The decision-making centre on financial risks is the Risk Management Committee of the Company, headed by the senior Vice President of Economics and Finance.
The Company is focused on management of the following financial risks:
Financial Consequences of Property Risks
Property risks are transferred to large Russian insurance companies and reinsured in the largest international insurance companies. The single policy and principles of Russian Railways Group insurance protection are defined by the corporate insurance concept for Russian Railways subsidiaries and affiliated companies. The concept stipulated the united approach to building insurance protection of Group companies;
To manage credit risks, the Company has approved the methodology of calculating credit limits for partner banks, with normative documents regulating activity with bank guarantees.
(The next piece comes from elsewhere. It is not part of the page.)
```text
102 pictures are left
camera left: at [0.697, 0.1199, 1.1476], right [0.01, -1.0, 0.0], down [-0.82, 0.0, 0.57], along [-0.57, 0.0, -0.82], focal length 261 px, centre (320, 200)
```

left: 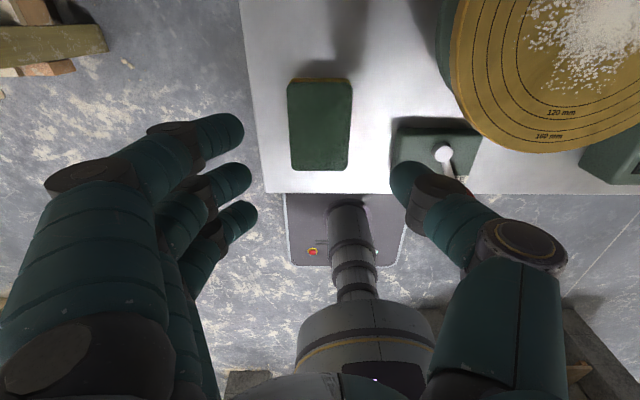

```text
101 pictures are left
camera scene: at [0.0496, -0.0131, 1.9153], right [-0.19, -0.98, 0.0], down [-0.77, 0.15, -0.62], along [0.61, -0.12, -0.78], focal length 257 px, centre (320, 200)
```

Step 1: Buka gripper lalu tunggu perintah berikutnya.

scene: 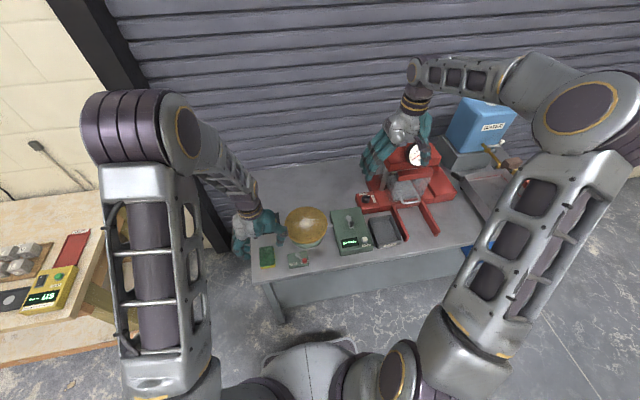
On the basis of this methodology, the Company evaluates financial institutions and calculates the corresponding loan limits that restrict bank operations to place deposits and accept bank guarantees depending on the state of a corresponding financial institution. When working with real sector companies to protect Russian Railways against counterparty default risk (improper or incomplete fulfillment) of its obligations, banking guarantees of intention criticality, performance guarantees are used (including the guarantee period under supply contracts), return of advance guarantees, parental surety. For financial institutes, the emitters of bank guarantees are selected taking into account the credit policy and active credit limits;
The operative liquidity management of the Company is assessed on the balance of payments, the payment schedule and the payment position formed based on the information received from subdivisions about planned receipts for the calendar months by days. If necessary, the Company operatively raises money under the best conditions. Operative liquidity management is conducted on the basis of Reuters terminal and other automated electronic systems;
Market Risks (currency, interest and commodity risks)
To assess these risks, procedures are used that calculate risk size and compare them with values of established risk appetites.
Assessment of currency risk size and selection of management tool of currency risk is based on the analysis of the open currency position of the Company on the horizon up to 4 years, which is the difference between incoming and outgoing money flows.
Hedging deals are used as a basic tool in the market risk management.
In particular, swaps in Swiss francs are made as part of the currency risk management. This approach allows to reduce the currency risk by reducing the open foreign currency position of the Company, a significant proportion of which is part of the operating income denominated in Swiss francs.